1 Terms of contract
Statements made during the course of negotiations could amount to a contractual term or a representation.
It is important to know whether a particular statement is a contractual term or if it is a representation as this will determine the appropriate cause of action and remedy available. It may be difficult to establish which statements made in negotiating the contract amount to terms and which statements are merely representations
Representation is something which induces others to enter in the contract but does not become a part of the contract.
Case law: Rout ledge v grant 1954
Term is the condition which is explicitly stated in an agreement and it becomes the part of a valid contract.
Condition to pay £500 to purchase car, now in this payment of £500 is the term of the contract to purchase car.
Case law: Bannerman v white 1861
1.3 Difference between term and representation
it is important to distinguish between term and representation because different remedies of damages are available for the breach of contract or the breach of mere representation
In deciding whether a statement amounts to a term or representation the courts look at four factors
- Relative knowledge of expertise
- Reliance or importance of the statement
- Evidence or strength of the statement
1.3.1 Relative knowledge of expertise
Does one party have expert knowledge of the subject matter?
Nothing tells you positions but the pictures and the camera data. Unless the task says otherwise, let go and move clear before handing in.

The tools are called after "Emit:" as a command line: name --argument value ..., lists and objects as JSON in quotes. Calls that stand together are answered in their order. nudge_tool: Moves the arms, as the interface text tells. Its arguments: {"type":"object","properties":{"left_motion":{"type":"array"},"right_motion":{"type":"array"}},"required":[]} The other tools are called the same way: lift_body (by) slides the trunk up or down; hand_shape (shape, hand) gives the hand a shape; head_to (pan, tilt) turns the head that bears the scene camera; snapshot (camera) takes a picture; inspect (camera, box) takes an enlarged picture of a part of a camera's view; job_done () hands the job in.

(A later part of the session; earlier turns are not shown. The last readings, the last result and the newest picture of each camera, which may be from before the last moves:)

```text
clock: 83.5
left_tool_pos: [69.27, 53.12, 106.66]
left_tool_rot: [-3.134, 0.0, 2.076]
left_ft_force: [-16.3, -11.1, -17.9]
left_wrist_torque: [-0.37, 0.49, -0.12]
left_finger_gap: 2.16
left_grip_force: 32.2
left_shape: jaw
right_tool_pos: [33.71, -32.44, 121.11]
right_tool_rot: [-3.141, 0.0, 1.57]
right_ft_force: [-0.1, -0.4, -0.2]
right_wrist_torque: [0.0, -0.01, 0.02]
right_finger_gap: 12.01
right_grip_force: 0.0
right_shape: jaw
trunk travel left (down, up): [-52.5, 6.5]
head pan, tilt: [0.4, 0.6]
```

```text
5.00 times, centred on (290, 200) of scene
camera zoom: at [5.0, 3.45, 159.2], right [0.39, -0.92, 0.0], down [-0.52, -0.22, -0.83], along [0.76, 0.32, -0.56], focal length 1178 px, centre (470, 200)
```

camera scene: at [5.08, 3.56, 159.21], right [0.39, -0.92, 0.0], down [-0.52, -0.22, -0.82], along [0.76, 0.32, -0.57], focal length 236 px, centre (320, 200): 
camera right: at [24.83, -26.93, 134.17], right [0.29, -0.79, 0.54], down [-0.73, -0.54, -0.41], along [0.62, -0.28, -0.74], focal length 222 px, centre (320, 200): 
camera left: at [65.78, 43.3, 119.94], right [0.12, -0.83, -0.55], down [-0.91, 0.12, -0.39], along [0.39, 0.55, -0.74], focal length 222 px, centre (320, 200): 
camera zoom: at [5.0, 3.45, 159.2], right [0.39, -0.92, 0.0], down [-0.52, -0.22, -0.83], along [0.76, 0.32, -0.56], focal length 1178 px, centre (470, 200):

In our example, if a car dealer tells you something about a car, it’s more likely to be a term; but if you tell the dealer something, it’s more likely to be a representation
Case law: Dick Bentley production v Arnold smith motors 1965
1.3.2 Reliance or importance of the statement
Did one party obviously rely on what was said when they entered into the contract?
1.3.3 Evidence or strength of the statement
If it’s strong, it’s more likely to be a term (unless both parties understood that it wasn’t!).
Did the statement immediately precede the making of the contract?